* SET EXERCISE: How does the excerpt provided go on? Write the next part.

* EXCERPT PROVIDED:
┌──
1953 als Weltzentrum für die Dokumentation des Holocaust sowie für Erforschung, Lehre und Gedenken des Völkermordes der Nationalsozialisten an dem jüdischen Volk gegründet, ist Yad Vashem eines der bedrückendsten aber auch beeindruckendsten Museen der Welt. So wie sich in den letzten Jahrzehnten das Museum verändert hat, das vor wenigen Jahren komplett renoviert wurde, so hat sich auch die Perspektive auf die Shoa in Israel verändert. Das Museum selbst bleibt seinen vier Säulen Gedenken, Dokumentation, Forschung und Erziehung weiterhin treu – nur das Gewicht auf diesen Säulen verlagert sich langsam in einer Zeit, in der es immer weniger Zeitzeugen gibt…

Vor einigen Wochen, an einem Sonntag im April, kurz vor Beginn des israelischen Unabhängigkeitstages, drängen sich die verschiedensten Besucher Yad Vashems durch den Eingang in das Museum. Ausländische Touristen aus den USA, Deutschland und Japan, die in grossen Reisebussen auf den Herzlberg gebracht wurden, aufgeregte Mädchen einer religiösen Schule in Jerusalem, die sich ihre langen, zugeknöpften Blusen zurechtrücken und dazwischen viele junge Soldatinnen und Soldaten, die vor der Internationalen Schule für Holocaust-Studien im Schatten sitzen und leise diskutieren. Vor dem breiten gläsernen Eingang zur Schule empfängt mich Dr. Noa Mkayton, die Direktorin der deutschsprachigen Abteilung. Die meisten Besucher, die in der Schule ankommen, nehmen entweder an einem Tages- oder sogar einem mehrtägigen Programm teil. Dr. Mkayton ist dafür verantwortlich, professionelle Kontakte mit Pädagogen deutschsprachiger Länder aufrecht zu erhalten. Ein Austausch, den Mkayton als erfreulich vielfältig beschreibt. Mit der deutschsprachigen Schweiz habe man gerade einen neuen Vertrag für vier Jahre unterschrieben, mit Österreich bestehe seit über zehn Jahren Projekt – und mit deutschen Institutionen, Erziehungsministerien, der Landeszentrale für Politische Bildung sowie Lehrergewerkschaften, gäbe es sowieso seit jeher intensive und sehr verlässliche Partnerschaften.
└──
* COLLECTED MATERIAL:
┌──
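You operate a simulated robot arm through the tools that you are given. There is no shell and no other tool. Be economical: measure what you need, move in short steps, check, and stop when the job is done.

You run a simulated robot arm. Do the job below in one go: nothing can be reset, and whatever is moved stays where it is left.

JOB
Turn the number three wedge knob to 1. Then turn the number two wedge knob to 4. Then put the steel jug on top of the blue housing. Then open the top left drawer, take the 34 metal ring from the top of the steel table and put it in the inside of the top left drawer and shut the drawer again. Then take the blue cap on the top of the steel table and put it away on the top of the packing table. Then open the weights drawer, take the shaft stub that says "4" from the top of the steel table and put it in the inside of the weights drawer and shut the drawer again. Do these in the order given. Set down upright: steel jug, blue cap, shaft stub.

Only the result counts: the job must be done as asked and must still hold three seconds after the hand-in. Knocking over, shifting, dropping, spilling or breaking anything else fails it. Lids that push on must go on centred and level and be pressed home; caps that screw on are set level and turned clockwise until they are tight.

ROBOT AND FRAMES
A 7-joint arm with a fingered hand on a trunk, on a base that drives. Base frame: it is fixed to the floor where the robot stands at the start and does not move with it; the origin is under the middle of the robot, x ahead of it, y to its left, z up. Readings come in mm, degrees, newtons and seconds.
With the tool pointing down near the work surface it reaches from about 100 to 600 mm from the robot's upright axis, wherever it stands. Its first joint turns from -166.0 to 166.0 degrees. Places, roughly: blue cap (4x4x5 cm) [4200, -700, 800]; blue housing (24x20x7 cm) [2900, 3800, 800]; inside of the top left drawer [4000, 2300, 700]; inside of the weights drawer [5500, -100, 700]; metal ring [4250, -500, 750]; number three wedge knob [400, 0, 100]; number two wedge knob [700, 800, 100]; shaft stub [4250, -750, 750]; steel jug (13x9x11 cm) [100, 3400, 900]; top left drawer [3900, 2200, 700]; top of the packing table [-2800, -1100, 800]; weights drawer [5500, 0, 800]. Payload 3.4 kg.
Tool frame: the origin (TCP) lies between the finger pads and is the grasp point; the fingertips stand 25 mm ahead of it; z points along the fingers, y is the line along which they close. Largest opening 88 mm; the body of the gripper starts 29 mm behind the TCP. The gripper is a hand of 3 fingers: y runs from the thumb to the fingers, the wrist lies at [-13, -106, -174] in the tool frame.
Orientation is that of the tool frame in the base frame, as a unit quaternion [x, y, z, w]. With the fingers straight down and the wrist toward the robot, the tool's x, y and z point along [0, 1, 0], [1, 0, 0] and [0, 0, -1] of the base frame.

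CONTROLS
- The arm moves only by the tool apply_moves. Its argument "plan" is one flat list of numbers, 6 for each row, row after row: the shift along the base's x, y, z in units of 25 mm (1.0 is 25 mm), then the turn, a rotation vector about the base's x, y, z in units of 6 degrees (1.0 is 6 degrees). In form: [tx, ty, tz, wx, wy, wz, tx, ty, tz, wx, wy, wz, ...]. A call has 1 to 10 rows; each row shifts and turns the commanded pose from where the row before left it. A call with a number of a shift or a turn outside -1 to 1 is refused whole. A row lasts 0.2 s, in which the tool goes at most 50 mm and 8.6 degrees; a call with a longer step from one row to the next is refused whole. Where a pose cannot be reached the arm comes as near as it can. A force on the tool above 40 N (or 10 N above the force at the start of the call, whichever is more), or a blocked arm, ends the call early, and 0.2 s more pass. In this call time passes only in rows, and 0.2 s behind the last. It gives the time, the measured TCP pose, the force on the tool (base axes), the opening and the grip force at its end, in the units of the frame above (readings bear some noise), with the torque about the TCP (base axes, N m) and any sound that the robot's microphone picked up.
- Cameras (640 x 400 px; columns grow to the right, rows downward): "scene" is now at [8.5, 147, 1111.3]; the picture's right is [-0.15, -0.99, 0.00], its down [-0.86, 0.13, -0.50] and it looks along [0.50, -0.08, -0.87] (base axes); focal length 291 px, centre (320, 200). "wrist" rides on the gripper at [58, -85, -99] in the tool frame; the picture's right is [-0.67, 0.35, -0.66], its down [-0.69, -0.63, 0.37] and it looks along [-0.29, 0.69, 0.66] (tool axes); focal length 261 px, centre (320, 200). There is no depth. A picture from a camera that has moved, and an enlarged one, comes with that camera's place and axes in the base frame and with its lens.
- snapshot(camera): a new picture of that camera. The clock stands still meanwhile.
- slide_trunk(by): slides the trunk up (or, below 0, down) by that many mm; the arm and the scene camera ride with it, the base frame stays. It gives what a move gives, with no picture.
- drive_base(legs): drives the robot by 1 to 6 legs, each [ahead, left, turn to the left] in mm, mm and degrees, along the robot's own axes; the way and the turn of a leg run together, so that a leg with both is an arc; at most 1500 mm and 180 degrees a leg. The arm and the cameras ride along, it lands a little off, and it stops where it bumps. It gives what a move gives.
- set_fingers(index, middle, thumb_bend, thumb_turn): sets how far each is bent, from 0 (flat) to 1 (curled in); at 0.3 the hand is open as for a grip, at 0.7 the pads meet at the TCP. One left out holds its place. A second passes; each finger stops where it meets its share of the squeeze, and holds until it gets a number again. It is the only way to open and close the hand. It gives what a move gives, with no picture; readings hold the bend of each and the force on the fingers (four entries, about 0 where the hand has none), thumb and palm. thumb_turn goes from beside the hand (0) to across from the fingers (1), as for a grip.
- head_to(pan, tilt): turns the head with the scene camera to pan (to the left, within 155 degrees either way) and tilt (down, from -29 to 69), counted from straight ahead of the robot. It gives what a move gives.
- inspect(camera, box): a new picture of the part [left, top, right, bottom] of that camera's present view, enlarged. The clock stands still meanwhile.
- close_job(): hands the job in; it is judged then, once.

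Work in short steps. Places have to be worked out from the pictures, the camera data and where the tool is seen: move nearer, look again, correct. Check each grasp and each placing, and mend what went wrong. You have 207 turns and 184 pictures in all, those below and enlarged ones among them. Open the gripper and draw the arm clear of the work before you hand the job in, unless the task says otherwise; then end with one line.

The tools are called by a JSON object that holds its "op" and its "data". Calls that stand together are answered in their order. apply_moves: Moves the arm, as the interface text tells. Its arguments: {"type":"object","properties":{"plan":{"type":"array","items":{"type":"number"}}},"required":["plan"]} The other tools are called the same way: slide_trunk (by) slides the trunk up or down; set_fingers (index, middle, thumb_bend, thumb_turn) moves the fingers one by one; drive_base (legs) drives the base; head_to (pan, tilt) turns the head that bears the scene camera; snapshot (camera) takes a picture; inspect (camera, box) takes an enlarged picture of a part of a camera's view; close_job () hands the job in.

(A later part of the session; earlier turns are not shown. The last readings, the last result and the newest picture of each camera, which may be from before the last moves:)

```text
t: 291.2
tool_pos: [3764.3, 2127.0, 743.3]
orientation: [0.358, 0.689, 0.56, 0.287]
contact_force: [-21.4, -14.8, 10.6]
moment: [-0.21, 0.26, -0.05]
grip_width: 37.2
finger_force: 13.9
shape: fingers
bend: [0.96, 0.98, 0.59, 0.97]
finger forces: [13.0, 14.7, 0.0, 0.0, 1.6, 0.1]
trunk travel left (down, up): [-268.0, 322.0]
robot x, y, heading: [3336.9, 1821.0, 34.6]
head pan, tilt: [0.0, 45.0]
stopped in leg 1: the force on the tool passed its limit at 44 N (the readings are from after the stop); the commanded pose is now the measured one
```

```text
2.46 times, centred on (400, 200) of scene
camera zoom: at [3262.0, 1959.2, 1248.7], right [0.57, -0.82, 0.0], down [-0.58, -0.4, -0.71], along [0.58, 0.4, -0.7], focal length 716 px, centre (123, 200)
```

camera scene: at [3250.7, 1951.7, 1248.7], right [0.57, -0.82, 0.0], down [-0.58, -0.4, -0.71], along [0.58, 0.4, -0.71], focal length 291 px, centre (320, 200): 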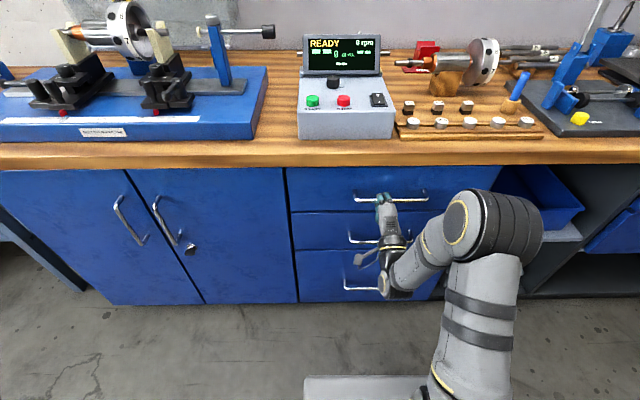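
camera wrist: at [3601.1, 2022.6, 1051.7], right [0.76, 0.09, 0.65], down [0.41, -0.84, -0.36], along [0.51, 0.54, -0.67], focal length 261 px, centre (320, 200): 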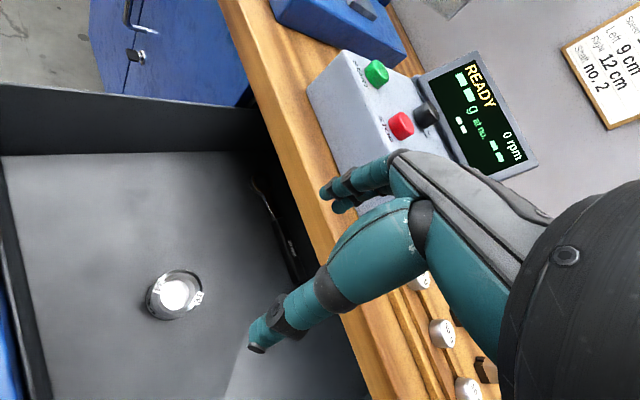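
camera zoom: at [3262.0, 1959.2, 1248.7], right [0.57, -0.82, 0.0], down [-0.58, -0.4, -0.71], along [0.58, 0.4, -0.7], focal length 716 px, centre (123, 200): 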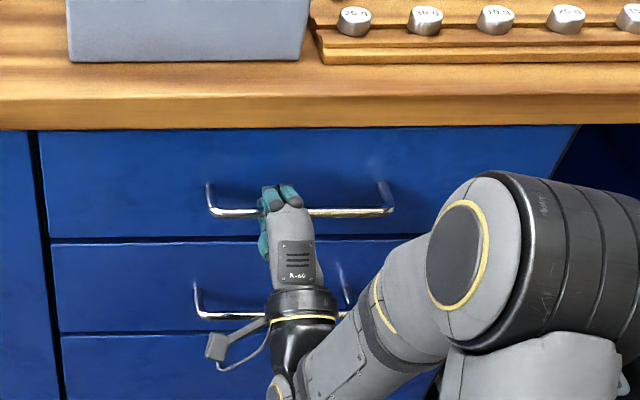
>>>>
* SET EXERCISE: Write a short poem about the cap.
└──
* RESPONSE TO THE EXERCISE:
„Die Betrachtung des Holocaust in Israel hat sich stark verändert.“

Doch Yad Vashem ist viel mehr, als nur ein Museum. Die Arbeit der Institution beruht auf vier grossen Bereichen: Archiv und Dokumentation, dem Forschungsinstitut, der Museumsarbeit und dem so genannten „Komplex zum Gedenken“. Denn die ursprüngliche und erste Funktion der Einrichtung sollte es sein, Gedenkarbeit zu leisten, was heute mit verschiedenen Denkmälern und Teilen des Museums wie der „ Halle der Namen“ realisiert wird. Doch 75 Jahre nachdem die ersten Juden von deutschen Nationalsozialisten in Konzentrationslager verschleppt wurden, hat sich der Schwerpunkt der Einrichtung etwas verschoben: „Wenn wir relevant für zukünftige Generationen bleiben wollen, müssen wir uns auch ganz intensiv mit der Frage auseinandersetzen, wie Holocaust vermittelt werden kann und was wir daraus lernen sollen“, erklärt Dr. Mkayton die Tatsache, dass mittlerweile mehr als 300 Mitarbeiter allein in der Schule für Holocaust-Studien, die erst in den Neunziger Jahren in einem Büro gegründet wurde, beschäftigt sind. Der Fokus hat sich in einer Zeit, in der es immer weniger Zeitzeugen gibt, verschoben.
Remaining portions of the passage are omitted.